_QUOTED TEXT_.

[tei-council] [Fwd: Re: comments on CH from Brett Zamir]

Lou Burnard lou.burnard at oucs.ox.ac.uk
Wed Dec 26 12:00:36 EST 2007


Brett Zamir wrote:
> In case you wanted my cc to also go to the Council list, I see it was 
> returned to me...
>
I forwarded your helpful reply to the list for you, since I think it 
would be useful to get more input on some of the questions you raise.

>
> If a whole paragraph has no manual returns added to it, some poor 
> quality text editors might not be able to wrap the text for you, but 
> will instead cause the text to go off the screen. However, most text 
> editors are able to "wrap" the text onto the next line(s) so that 
> everything is visible on screen (if, as is usual, this is desired).
>

On this topic however, I think I can answer authoritatively: the XML 
source of the Guidelines has been through many processes and edited by 
many tools in its history. Occasionally the source text gets put through 
a global XSLT filter which may also change its appearance drastically. 
Personally, I use emacs, which does not wrap automatically unless you 
ask it to; others use Oxygen which does (but adds huge indents which I 
find annoying). If working on a chapter I will typically tell emacs to 
wrap at or around 72 characters per line for ease of screen reading, but 
this has never seemed to me to be particularly important, since the 
source text is not what we expect people to read. One reason for not 
reformatting the whole lot is that it would introduce a lot of 
uninteresting changes into the svn repository which might be hard to 
distinguish from real changes (a bit like your double deblanking) -- and 
would have to be done all over again periodically.

>> 2) I find this paragraph under "Compatibility characters" confusing 
>> (I'm not sure if it is actually correct or not):
>>
>> However, by the time the Unicode standard
>> was first being debated, it had become common practice to include
>> single glyphs representing the more common ligatures in the
>> repertoires of some typesetting devices and high-end printers, and
>> for the coded character sets built into those devices to use a
>> single code point for such glyphs, even though they represent two
>> distinct abstract characters.
>>
>> The context I thought was about items which "should not have been 
>> regarded as abstract characters in their own right", so I don't 
>> understand the last part of the above paragraph, as it seems to me it 
>> ought perhaps to be saying the opposite.
>>
>> [It doesnt seem wrong to me: maybe "in their own right" is not quite 
>> the right phrase?
>> LB]
> My apologies... I hadn't paid close enough attention to what a 
> ligature was. I thought that this must be talking about Unicode 
> including multiple glyphs for the same abstract character (like the 
> single- and double- story 'a') or that it was a handwriting unit 
> smaller than a letter.

_REQUIRED TASK_. Take up the quoted text again after its last words.

_SUPPLIED INFORMATION_.
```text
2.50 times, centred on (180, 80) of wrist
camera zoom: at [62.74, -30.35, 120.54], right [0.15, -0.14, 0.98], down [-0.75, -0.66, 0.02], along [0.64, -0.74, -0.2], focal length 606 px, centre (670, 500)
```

_RESULT FOR THIS TASK_.
>
> I might still suggest clarifying the clause "even though they present 
> two distinct abstract characters" to read something like "even though 
> they are comprised of, and ought only to be represented as, two 
> distinct abstract characters".

"comprised of" (rather than "comprised") is a barbarism, but more 
significantly I fear I disagree with "ought only to be" -- that seems to 
be quite wrong in the current climate of uncertainty which you go on to 
discuss! Some "characters made up of two characters" are regarded as 
ligatures and others as digraphs. It would be nice if Unicode uniformly 
had a single encoding point for all of the latter, and none of the 
former. But the world ain't perfect, and there are some cases where a 
single unicode encoding point corresponds with something we'd prefer to 
regard as a ligature (a glymph combining two distinct characters) rather 
than as a digraph (a character visibily combining two glyphs) but which 
it would simply be too much of an uphill struggle against existing 
practice so to do. Although in modern English ae ligature is purely a 
glyphic variation on "ae", in Old English or modern Icelandic ae 
ligature stands for a completely distinct letter (ash) and some would 
argue that it is just plain wrong to regard it as "ae".
>
> And as a separate issue, the Guidelines state later in the same 
> context as above, "Such ligatures should not be confused with 
> digraphs...as in the French word "cœur"...Where a digraph occurs in a 
> source text, it should normally be encoded using the appropriate 
> code-point for the single abstract character which it indeed 
> represents". While the Wikipedia article on Ligatures (at 
> http://en.wikipedia.org/wiki/Typographical_ligature ) might not be 
> authoritative, I wonder if the following statement there might nuance 
> the previous statement: "the use of the special Unicode ligature 
> characters is "discouraged" (*though it is unclear that this should be 
> extended to distinctive and well-established ligatures such as æ and 
> œ*)." Maybe it is debatable whether certain forms (still) are 
> ligatures or not and whether even these should be deprecated as well?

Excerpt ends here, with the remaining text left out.